The Big Con was published in 1940, reappeared in 1968 as the basis of the film The Sting, was recently reprinted in its original form, and remains entirely relevant by describing a slew of confidence games still in play today. As the author proves, the con doesn't need to change his methods, because there's always a new "mark" to take the bait.
Once I started reading Maurer's book, I couldn't pick up a newspaper without finding evidence of swindles. A recent New York Times headline asked "Was He Wiser Than the Wise Guys?" The story was about a young "financial entrepreneur," Mohammed Ali Khan, who raised over $3 million with a phony brokerage firm by convincing K-mart and Forbes -- as well as members of the Gambino family (infamous in their own right) -- to trust his investments while he gambled with penny stocks. Ironically, Thomas Gambino, currently imprisoned for racketeering, filed a lawsuit against Khan based on charges of "violation of trust."
The New York Times devoted two full pages to describing the alleged swindler's charming good looks, smooth tongue, falsified and inconsistent background, luxurious parties, and tailored clothes. If The Big Con were read widely, the reporter could've just said, "Standard routine, stock props."
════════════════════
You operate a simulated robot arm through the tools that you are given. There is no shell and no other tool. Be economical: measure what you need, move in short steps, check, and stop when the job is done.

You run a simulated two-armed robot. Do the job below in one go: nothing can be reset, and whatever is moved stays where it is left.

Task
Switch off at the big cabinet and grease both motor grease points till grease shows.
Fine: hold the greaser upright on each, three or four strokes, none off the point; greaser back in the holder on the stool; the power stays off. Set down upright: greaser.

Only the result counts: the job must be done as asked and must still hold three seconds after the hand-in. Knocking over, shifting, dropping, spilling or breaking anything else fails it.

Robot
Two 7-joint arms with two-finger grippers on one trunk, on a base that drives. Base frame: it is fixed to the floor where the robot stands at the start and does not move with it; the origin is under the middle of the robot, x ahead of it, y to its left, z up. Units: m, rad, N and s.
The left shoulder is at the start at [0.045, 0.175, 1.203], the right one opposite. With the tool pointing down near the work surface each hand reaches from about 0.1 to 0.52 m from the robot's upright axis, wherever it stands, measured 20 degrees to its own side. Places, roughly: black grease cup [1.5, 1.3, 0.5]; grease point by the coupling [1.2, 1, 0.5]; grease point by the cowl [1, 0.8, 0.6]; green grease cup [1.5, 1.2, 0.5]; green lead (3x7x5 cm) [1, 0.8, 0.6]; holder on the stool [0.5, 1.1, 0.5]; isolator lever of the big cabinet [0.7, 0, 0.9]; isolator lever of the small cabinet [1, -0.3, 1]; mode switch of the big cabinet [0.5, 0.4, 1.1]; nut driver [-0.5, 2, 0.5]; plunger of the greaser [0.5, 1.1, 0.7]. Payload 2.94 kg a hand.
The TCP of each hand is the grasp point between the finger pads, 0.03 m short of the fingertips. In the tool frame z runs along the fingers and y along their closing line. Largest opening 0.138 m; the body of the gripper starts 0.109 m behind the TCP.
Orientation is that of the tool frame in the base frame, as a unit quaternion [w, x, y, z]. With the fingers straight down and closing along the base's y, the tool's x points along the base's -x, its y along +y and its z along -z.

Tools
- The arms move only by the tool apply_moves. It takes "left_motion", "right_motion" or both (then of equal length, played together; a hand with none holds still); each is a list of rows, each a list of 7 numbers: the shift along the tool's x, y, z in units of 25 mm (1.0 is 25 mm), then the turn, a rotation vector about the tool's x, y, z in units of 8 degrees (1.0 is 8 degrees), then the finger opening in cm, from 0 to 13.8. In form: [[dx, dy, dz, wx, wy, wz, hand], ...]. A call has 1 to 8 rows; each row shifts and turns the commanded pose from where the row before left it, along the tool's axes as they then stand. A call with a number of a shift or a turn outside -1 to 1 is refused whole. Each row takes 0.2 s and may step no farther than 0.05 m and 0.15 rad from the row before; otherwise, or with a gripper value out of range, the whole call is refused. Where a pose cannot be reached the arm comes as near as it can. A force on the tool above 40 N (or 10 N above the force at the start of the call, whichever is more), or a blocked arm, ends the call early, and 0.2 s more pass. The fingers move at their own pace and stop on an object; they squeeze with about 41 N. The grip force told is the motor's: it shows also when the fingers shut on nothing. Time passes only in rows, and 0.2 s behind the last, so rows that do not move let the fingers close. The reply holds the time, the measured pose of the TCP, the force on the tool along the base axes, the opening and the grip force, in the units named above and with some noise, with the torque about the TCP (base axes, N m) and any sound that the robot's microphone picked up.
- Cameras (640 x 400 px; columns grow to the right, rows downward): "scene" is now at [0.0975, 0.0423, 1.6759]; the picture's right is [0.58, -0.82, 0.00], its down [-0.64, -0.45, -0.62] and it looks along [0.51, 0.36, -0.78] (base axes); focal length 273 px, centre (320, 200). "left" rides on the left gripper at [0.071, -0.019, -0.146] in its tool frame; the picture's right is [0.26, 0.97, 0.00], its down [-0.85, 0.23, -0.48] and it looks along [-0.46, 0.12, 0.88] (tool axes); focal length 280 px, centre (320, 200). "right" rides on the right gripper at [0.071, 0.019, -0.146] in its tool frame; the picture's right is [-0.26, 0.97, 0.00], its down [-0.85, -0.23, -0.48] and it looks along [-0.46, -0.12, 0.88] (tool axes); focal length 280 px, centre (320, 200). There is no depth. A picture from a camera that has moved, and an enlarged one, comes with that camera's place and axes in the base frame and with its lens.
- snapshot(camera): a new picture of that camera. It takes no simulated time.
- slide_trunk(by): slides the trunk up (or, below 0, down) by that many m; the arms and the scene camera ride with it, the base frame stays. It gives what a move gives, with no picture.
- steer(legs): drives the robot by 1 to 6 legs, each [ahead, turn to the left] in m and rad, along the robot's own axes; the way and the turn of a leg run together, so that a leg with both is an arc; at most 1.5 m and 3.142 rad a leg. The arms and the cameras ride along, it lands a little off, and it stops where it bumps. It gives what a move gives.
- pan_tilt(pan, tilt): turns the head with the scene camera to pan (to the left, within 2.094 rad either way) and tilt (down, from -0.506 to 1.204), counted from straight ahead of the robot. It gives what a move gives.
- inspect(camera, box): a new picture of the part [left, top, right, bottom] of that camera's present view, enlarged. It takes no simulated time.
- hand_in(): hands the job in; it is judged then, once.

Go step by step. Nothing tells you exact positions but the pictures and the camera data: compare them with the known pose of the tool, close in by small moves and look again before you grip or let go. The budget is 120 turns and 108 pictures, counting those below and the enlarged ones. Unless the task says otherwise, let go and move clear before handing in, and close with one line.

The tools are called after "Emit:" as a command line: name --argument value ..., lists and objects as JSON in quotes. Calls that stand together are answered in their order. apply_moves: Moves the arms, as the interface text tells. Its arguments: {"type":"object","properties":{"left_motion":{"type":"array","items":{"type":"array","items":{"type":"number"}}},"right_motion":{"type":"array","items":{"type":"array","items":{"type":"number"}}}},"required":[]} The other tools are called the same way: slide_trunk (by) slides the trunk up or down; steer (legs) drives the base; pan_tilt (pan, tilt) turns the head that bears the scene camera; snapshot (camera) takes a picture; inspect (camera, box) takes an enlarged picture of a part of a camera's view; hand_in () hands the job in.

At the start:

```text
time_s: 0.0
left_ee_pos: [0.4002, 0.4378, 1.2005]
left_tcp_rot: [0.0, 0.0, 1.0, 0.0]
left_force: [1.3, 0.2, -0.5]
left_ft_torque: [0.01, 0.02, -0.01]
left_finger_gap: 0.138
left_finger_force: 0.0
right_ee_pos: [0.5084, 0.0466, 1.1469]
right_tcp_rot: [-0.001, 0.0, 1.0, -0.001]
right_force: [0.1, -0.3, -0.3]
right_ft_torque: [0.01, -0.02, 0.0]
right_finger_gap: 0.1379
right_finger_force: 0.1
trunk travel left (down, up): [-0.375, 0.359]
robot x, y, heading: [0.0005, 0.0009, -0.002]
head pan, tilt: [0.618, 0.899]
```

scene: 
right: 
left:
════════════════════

All of this, including the con man's ambition of drawing in older and more experienced cons, is covered in the book. According to the newspaper article, the Gambinos were persuaded to participate in the brokerage by a friend of Khan's, "a lovely old Italian gentleman, a retired vaudeville performer who lived in Hoboken." It's hard to imagine a more 1940s character description, here employed to appeal to old-time mobsters.
Clearly -- judging by the tenets of The Big Con -- this lovely old gentleman would be a "roper," or an "outside man," receiving a percentage for posing as a disinterested party!
The Big Con was written by a linguist, and the author's love of language is apparent in passages that sink into long quotes of 1930s grifter-speak, with confidence men revealing their trade. One grifter known as the Postal Kid explains getting into the business: "You go out looking for a mark you can trim. You take the chances and the gamblers take the dough... they are very nice to you when you are flush, but when you are chick, boy they give you the chill. They think you might put the bite on, and gamesters don't like to associate with grifters who are chicane. So you go out for another mark...."
This is the language that's drawn readership and praise from James Ellroy, and I suspect influenced David Mamet, among others. Mamet's written several movies (such as House of Games) based directly on confidence games, employing a similarly stilted and theatrical language, with a lack of contractions.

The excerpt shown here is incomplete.